Image: Volker Turk at Rafah gate.
Remarks at media briefing by UN High Commissioner for Human Rights Volker Türk following visit to Rafah, Egypt
Masa’ alkhayr, good evening,
I have just returned from the Rafah crossing — the symbolic lifeline for the last month for the 2.3 million people in Gaza.
The lifeline has been unjustly, outrageously thin.
In Rafah I have witnessed the gates to a living nightmare.
A nightmare, where people have been suffocating, under persistent bombardment, mourning their families, struggling for water, for food, for electricity and fuel. My colleagues are among those trapped, and among those who have lost family members, suffering sleepless nights filled with agony, anguish and despair.
Gaza has already been described as the world’s biggest open-air prison before 7 October, under a 56-year occupation and a 16-year blockade by Israel.
The atrocities perpetrated by Palestinian armed groups on 7 October were heinous, brutal and shocking, they were war crimes – as is the continued holding of hostages.
The collective punishment by Israel of Palestinian civilians amounts also to a war crime, as does the unlawful forcible evacuation of civilians. The massive bombardments by Israel have killed, maimed and injured in particular women and children. The latest death toll from the Gaza Ministry of Health is in excess of 10,500 people, including over 4,300 children and 2,800 women. All of this has an unbearable toll on civilians.
We have fallen off a precipice. This cannot continue.
Even in the context of a 56-year-old occupation, the current situation is the most dangerous in decades, faced by people in Gaza, in Israel, in the West Bank but also regionally.
During my visit here, I heard a lot of concerns about double standards in the midst of this conflict. Let me be clear – the world cannot afford double standards. We must instead insist upon the universal standards against which we must assess this situation – international human rights laws and international humanitarian laws.
And those standards are clear: parties to the conflict have the obligation to take constant care to spare the civilian population and civilian objects, which remains applicable throughout the attacks. The actions of one party do not absolve the other party of its obligations under international humanitarian law. Attacks against medical facilities, medical personnel and the wounded and sick are prohibited.
And aid needs to be delivered to all those in need. Egypt’s role has been key in many respects, and has been indispensable in getting humanitarian assistance into Gaza and for injured people to leave Gaza. But the aid getting through is a trickle, and with severely limited geographical reach. Israel’s own obligations as an occupying power also continue to apply in full, requiring it to ensure a maximum of basic necessities of life can reach all who need it.
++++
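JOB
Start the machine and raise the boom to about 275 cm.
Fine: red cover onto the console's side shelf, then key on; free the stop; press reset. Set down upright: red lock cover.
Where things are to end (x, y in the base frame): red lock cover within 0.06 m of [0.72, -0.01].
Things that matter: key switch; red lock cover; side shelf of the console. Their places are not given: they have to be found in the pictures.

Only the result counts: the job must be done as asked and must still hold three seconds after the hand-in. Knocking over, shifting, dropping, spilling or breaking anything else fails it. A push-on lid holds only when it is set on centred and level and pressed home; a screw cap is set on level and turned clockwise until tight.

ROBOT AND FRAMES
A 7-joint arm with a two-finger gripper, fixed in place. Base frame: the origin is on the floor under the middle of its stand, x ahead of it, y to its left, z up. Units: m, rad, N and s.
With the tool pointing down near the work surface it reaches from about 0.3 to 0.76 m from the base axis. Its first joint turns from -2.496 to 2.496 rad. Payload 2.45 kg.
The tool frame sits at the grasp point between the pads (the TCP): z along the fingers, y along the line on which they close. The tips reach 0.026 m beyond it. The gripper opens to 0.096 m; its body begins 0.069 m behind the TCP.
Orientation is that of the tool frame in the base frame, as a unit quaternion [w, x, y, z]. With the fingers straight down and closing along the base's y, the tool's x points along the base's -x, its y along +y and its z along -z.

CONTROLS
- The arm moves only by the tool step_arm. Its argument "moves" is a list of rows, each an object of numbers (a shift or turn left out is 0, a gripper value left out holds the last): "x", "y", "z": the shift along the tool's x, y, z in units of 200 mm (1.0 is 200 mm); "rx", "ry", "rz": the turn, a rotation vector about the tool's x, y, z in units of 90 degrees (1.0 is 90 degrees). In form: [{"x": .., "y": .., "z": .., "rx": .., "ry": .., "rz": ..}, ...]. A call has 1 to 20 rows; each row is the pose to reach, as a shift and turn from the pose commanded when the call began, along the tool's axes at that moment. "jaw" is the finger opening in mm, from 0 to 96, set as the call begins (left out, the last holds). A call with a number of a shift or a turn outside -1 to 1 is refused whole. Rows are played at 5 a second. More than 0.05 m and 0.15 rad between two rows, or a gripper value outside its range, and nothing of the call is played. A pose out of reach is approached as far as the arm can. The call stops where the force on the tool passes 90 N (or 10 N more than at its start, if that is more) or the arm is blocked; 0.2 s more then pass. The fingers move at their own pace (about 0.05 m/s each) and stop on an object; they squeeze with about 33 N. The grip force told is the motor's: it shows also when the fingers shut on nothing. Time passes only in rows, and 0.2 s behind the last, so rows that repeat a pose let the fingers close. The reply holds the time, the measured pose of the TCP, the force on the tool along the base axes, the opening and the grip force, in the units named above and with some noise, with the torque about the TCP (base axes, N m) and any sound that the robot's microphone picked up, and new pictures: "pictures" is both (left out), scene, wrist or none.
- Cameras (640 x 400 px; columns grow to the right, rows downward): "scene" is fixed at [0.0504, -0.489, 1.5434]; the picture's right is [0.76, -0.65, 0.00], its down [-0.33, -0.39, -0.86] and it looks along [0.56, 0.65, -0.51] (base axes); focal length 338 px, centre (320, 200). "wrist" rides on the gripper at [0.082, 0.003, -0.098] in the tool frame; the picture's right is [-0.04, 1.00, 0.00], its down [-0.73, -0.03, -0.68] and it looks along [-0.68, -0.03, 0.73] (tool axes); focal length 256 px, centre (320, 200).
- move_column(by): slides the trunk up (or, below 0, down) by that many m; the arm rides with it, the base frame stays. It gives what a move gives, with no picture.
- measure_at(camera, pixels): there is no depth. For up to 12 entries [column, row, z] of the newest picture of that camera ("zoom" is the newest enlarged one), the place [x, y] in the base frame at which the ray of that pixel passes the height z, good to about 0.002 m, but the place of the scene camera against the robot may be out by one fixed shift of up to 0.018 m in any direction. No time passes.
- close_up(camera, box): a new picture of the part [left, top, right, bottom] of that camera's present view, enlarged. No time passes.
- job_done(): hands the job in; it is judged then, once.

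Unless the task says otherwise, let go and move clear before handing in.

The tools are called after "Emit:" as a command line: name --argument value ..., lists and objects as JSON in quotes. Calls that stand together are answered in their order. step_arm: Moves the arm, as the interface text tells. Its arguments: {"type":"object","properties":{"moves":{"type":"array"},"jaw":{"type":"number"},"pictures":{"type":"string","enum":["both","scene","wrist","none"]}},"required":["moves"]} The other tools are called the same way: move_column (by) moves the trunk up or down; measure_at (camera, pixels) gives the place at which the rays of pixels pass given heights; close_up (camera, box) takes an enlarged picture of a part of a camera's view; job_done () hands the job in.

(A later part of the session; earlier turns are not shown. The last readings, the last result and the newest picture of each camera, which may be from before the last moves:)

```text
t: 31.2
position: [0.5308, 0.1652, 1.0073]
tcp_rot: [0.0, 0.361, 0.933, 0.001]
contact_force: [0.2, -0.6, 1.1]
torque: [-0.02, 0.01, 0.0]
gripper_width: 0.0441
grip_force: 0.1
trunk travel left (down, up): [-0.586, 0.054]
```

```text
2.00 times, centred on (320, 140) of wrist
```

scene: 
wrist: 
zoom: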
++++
Urgent humanitarian imperative
People remain deeply vulnerable in all parts of Gaza. There is an urgent humanitarian imperative to reach the population increasingly isolated, including in the North and Middle Areas of Gaza, cut off from the very limited aid that is entering Gaza. Just in the last few days my colleagues have been receiving reports about an orphanage in the northern governorate that has 300 children in need of urgent help. With communications down and access roads impassable and unsafe, we cannot get to them.
In the last one month, Gaza has also experienced complete communication blackouts at least three times, cutting Palestinians in Gaza from their families inside the strip as well as the outside world. Blackouts have serious consequences on rescue workers struggling to find and rescue the victims of strikes, families trying to find out the status of their loved ones and to access emergency medical care, and for the situation on the ground to be monitored and documented.
At least 32 Palestinian journalists have been killed
Journalists trying to document and report on the situation in Gaza have been paying the price with their lives. At least 32 Palestinian journalists have been killed in Gaza in the last month.
Today at El Arish hospital in North Sinai, I met Ikram. Ikram was eight months pregnant when her abdomen was hit by shrapnel. She lost her baby and had to undergo a hysterectomy. She is alive but her eyes were lifeless. I also met Mohammad, 12, from Jabaliya, who suffered spinal injuries and bone fractures. Mohammad arrived in Rafah unaccompanied. He says he does not remember what happened, but the trauma on his face was clear.
What the extremists want us to do is to look at the world in black-and-white, with no perspective of the pain on the other side. We cannot let ourselves be led into this monochrome view of the world.
I feel, in my innermost being, the pain, the immense suffering of every person whose loved one has been killed – in a kibbutz, in a Palestinian refugee camp, hiding in a building or as they were fleeing, seeking elusive safety. We all must feel this shared pain, and end this nightmare.
I call – as a matter of urgency – for the parties now to agree a ceasefire on the basis of three critical human rights imperatives:
We need urgent delivery of massive levels of humanitarian aid, throughout Gaza.
We need all hostages held since 7 October to be released without conditions and immediately.
And, crucially, we need to enable the political space to implement a durable end to the occupation, based on the rights of both Palestinians and Israelis to self-determination and their legitimate security interests.
It is no longer enough simply to say the 56-year occupation must end. The international community needs to be part of finding a just and equitable future for the Palestinian and Israeli people.
They are each other’s only hopes for peace.